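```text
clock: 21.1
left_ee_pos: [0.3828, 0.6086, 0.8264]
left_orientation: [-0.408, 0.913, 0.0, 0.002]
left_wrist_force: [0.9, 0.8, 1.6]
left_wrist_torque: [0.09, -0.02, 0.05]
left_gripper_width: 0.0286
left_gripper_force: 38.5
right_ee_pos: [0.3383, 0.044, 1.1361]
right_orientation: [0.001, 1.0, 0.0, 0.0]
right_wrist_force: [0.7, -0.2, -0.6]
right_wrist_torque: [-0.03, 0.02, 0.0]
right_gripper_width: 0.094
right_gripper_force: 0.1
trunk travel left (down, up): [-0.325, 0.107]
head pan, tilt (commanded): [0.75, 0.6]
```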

_ _ _

### WRITTEN TASK
I need the document segment again, verbatim and complete.

### DOCUMENT SEGMENT
_ _ _

Empecemos por el principio. ¿Hace falta un Ejército? Desgraciadamente, sí. El viejo dilema entre “mantequilla” y “cañones” no resiste la prueba de la realidad. Fuerzas militares europeas realizan misiones de mantenimiento de la paz, bajo mandato de Naciones Unidas, en más de 20 lugares del mundo donde hay conflictos enquistados. Trece militares españoles han muerto desde 2006 en la frontera entre Líbano e Israel en defensa de la paz. Es nuestra Armada y la de otros países europeos la que protege a los buques que llevan ayuda humanitaria a Somalia y a los pescadores europeos que faenan en esas aguas. Y la que ayudó a la población haitiana tras el terremoto de 2010. Hasta los izquierdistas griegos de Syriza se niegan a recortar su elevadísimo gasto militar (el tercero mayor de Europa en relación al PIB). Pero Rusia machaca impunemente a Ucrania y humilla a una Europa impotente, porque ni tenemos un Ejército europeo, ni estamos dispuestos a emplear tropas nacionales en un conflicto que a nosotros nos parece “lejano”. Y, sin embargo, no hay que descartar que tengamos que emplear fuerzas militares en el norte de África, sea para impedir que el Estado Islámico se haga con una base permanente, o para apoyar a un Gobierno de unidad nacional en Libia si la mediación de Naciones Unidas (dirigida por el español Bernardino León) tiene éxito.

_ _ _

### EXERCISE ANSWER
Empecemos por el principio. ¿Hace falta un Ejército? Desgraciadamente, sí. El viejo dilema entre “mantequilla” y “cañones” no resiste la prueba de la realidad. Fuerzas militares europeas realizan misiones de mantenimiento de la paz, bajo mandato de Naciones Unidas, en más de 20 lugares del mundo donde hay conflictos enquistados. Trece militares españoles han muerto desde 2006 en la frontera entre Líbano e Israel en defensa de la paz. Es nuestra Armada y la de otros países europeos la que protege a los buques que llevan ayuda humanitaria a Somalia y a los pescadores europeos que faenan en esas aguas. Y la que ayudó a la población haitiana tras el terremoto de 2010. Hasta los izquierdistas griegos de Syriza se niegan a recortar su elevadísimo gasto militar (el tercero mayor de Europa en relación al PIB). Pero Rusia machaca impunemente a Ucrania y humilla a una Europa impotente, porque ni tenemos un Ejército europeo, ni estamos dispuestos a emplear tropas nacionales en un conflicto que a nosotros nos parece “lejano”. Y, sin embargo, no hay que descartar que tengamos que emplear fuerzas militares en el norte de África, sea para impedir que el Estado Islámico se haga con una base permanente, o para apoyar a un Gobierno de unidad nacional en Libia si la mediación de Naciones Unidas (dirigida por el español Bernardino León) tiene éxito.